**Page extract:**
►
12 декабря 1939 года Михаил Кульчицкий пишет стихотворение «Маяковский (Последняя ночь государства Российского)», а менее чем через полгода после этого — одно из лучших, на наш взгляд, посвящений Хлебникову [954]:
Хлебников в 1921 году
В глубине Украины,
На заброшенной станции.
Потерявшей название от немецкого снаряда,
Возле умершей матери — черной и длинной —
Окоченевала девочка
У колючей ограды.
В привокзальном сквере лежали трупы;
Она ела веточки и цветы,
И в глазах ее, тоненьких и глупых,
Возник бродяга из темноты.
В золу от костра,
Розовую, даже голубую.
Где сдваивались красные червячки,
Из серой тюремной наволочки
Он вытряхнул бумаг охапку тугую.
А девочка прижалась
К овалу
Теплого света
И начала спать,
Человек ушел — привычно устало,
А огонь стихи начал листать.
Но он, просвистанный, словно пулями роща,
Белыми посаженный в сумасшедший дом,
Сжигал
Свои
Марсианские
Очи,
Как сжег для ребенка свой лучший том.
◄
**Information supplied:**
►
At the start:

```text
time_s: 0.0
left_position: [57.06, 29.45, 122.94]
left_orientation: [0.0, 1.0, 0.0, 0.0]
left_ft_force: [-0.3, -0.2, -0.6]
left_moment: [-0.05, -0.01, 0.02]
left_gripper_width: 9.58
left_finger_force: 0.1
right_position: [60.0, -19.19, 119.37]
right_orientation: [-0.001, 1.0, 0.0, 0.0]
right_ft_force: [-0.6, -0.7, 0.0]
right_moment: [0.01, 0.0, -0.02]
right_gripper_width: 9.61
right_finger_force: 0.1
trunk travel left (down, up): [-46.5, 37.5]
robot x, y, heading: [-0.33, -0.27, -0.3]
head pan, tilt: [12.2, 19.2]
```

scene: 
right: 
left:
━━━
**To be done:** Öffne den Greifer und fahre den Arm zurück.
◄
**To be done:**
[A] I need one stretch of the page extract verbatim, from "12 декабря 1939" to "На заброшенной станции.".
[B] Write the next part of the page extract, the one that starts with "12 декабря 1939".

**Solved problems:**
[A]
12 декабря 1939 года Михаил Кульчицкий пишет стихотворение «Маяковский (Последняя ночь государства Российского)», а менее чем через полгода после этого — одно из лучших, на наш взгляд, посвящений Хлебникову [954]:
Хлебников в 1921 году
В глубине Украины,
На заброшенной станции.

[B]
Зрачки запавшие.
Так медведи
В берлогу вжимаются до поры,
Чтобы затравленными
Напоследок
Пойти на рогатины и топоры.
Как своего достоинства версию,
Смешок мещанский
Он взглядом ловил,
Одетый в мешок
С тремя отверстиями:
Для прозрачных рук и головы.
Его лицо, как бы кубистом высеченное:
Углы косые скул.
Глаза насквозь.
Темь
Наполняла въямины,
Под крышею волос
Излучалась мысль в года двухтысячные.
Бездомная,
бесхлебная, бесплодная
Судьба
(Поскольку рецензентам верить) —
Вот
Эти строчки,
Что обменяны на голод,
Бессонницу рассветов — и
На смерть:
(Следует любое стихотворение Хлебникова).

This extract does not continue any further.